## Collected data
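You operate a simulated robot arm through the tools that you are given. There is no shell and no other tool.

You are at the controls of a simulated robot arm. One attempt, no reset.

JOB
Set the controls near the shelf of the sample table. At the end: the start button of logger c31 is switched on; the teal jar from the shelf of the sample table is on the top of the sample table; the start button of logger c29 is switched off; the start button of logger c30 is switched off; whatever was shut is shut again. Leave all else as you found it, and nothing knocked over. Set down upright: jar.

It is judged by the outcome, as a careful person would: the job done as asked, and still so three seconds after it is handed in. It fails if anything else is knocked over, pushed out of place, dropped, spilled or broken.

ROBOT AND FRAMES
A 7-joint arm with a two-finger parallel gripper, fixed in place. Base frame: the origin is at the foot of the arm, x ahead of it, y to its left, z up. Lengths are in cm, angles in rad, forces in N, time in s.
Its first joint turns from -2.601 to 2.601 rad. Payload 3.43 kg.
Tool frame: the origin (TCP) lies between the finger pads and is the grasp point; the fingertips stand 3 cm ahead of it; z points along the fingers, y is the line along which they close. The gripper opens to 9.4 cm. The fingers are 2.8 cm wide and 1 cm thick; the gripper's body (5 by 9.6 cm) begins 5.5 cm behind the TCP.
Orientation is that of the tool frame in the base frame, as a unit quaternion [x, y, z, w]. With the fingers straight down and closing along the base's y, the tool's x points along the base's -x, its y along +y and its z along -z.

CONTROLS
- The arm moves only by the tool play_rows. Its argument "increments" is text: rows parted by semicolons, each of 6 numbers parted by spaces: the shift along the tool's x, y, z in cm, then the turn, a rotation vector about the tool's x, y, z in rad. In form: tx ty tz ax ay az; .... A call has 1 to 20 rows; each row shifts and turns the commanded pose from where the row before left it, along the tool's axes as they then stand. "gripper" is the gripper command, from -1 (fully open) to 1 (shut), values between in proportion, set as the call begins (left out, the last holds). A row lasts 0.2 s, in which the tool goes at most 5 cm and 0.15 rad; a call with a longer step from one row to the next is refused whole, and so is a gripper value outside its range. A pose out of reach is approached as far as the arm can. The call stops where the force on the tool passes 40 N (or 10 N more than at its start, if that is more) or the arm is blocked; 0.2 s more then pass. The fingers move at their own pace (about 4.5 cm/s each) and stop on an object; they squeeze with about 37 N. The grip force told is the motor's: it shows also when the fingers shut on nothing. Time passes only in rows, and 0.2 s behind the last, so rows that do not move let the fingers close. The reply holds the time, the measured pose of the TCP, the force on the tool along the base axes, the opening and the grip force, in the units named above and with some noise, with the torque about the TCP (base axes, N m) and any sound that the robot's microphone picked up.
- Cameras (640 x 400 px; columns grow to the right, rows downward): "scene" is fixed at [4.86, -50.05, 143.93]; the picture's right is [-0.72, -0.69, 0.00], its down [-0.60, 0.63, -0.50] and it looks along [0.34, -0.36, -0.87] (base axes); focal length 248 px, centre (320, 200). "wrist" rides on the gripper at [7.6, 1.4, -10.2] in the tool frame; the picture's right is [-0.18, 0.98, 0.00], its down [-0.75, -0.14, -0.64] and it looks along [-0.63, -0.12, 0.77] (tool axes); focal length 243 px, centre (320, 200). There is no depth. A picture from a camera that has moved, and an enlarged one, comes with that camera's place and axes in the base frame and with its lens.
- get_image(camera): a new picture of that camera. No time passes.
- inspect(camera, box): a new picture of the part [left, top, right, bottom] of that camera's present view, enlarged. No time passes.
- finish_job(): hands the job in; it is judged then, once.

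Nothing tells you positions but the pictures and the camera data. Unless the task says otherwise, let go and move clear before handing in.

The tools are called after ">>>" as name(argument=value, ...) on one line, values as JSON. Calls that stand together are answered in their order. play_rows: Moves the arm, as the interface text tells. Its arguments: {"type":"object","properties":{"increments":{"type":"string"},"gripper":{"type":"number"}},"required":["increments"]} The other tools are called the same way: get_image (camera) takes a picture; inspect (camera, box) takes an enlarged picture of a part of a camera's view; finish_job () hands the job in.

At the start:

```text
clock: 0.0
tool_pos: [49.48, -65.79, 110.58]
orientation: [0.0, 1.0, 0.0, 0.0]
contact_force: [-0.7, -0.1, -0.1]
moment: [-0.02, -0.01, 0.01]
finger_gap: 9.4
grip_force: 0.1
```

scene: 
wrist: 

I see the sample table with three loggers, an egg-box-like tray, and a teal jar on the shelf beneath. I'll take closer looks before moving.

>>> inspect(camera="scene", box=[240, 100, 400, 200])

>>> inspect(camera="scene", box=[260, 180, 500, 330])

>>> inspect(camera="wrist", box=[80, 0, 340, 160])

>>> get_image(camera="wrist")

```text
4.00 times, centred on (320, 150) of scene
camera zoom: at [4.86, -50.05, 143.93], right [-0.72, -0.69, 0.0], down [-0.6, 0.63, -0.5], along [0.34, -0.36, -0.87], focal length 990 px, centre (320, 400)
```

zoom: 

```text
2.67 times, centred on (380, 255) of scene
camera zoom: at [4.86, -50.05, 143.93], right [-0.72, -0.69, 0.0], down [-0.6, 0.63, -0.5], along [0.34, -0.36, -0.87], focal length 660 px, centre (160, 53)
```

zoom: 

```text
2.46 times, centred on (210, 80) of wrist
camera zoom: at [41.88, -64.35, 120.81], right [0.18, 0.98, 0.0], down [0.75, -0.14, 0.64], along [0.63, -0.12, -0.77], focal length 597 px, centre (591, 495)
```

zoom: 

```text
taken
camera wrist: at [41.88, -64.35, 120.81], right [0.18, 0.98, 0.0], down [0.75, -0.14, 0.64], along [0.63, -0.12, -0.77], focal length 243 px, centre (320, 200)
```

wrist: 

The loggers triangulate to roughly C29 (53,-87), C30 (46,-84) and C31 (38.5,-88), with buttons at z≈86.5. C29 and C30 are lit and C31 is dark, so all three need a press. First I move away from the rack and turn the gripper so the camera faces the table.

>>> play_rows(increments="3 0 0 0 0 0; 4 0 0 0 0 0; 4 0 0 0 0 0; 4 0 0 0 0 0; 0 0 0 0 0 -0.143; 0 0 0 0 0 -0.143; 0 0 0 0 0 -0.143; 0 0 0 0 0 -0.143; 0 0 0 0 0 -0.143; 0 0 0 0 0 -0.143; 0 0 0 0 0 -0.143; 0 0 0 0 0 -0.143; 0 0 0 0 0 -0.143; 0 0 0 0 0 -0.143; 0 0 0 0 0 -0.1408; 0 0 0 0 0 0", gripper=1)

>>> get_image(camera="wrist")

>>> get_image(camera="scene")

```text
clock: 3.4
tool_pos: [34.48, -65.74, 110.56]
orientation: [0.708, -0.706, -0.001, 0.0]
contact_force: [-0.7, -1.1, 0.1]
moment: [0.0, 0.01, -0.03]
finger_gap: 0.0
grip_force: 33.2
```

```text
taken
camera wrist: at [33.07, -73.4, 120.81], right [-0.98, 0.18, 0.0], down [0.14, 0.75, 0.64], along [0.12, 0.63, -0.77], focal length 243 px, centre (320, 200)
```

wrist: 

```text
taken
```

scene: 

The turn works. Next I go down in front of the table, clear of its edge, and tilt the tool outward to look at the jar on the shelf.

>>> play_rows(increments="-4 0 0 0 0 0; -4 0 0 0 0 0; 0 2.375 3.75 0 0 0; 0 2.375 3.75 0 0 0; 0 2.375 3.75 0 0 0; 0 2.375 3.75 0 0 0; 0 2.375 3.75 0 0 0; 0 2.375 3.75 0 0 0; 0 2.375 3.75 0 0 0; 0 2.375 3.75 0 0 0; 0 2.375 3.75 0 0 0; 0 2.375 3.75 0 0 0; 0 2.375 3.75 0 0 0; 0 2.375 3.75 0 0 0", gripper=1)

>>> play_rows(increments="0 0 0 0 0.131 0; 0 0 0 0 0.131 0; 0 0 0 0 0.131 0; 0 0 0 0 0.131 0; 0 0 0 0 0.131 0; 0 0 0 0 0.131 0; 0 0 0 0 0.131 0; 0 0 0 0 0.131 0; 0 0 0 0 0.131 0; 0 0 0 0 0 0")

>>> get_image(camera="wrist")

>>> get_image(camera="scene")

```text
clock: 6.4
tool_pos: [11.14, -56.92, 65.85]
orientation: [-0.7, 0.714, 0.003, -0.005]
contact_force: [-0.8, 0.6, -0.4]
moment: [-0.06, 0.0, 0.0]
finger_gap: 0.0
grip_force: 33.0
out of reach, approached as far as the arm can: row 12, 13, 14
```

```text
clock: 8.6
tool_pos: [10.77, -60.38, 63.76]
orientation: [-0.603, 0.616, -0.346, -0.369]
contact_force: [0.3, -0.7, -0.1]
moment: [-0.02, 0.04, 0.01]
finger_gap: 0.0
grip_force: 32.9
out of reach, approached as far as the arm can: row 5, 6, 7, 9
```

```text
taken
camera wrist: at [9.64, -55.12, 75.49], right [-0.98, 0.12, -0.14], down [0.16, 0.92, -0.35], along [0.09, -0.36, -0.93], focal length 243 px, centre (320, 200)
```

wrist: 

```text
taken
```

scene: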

## Exercise directions
Select every line above that contains the word "hands", and copy it.

## Written response
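- finish_job(): hands the job in; it is judged then, once.
The tools are called after ">>>" as name(argument=value, ...) on one line, values as JSON. Calls that stand together are answered in their order. play_rows: Moves the arm, as the interface text tells. Its arguments: {"type":"object","properties":{"increments":{"type":"string"},"gripper":{"type":"number"}},"required":["increments"]} The other tools are called the same way: get_image (camera) takes a picture; inspect (camera, box) takes an enlarged picture of a part of a camera's view; finish_job () hands the job in.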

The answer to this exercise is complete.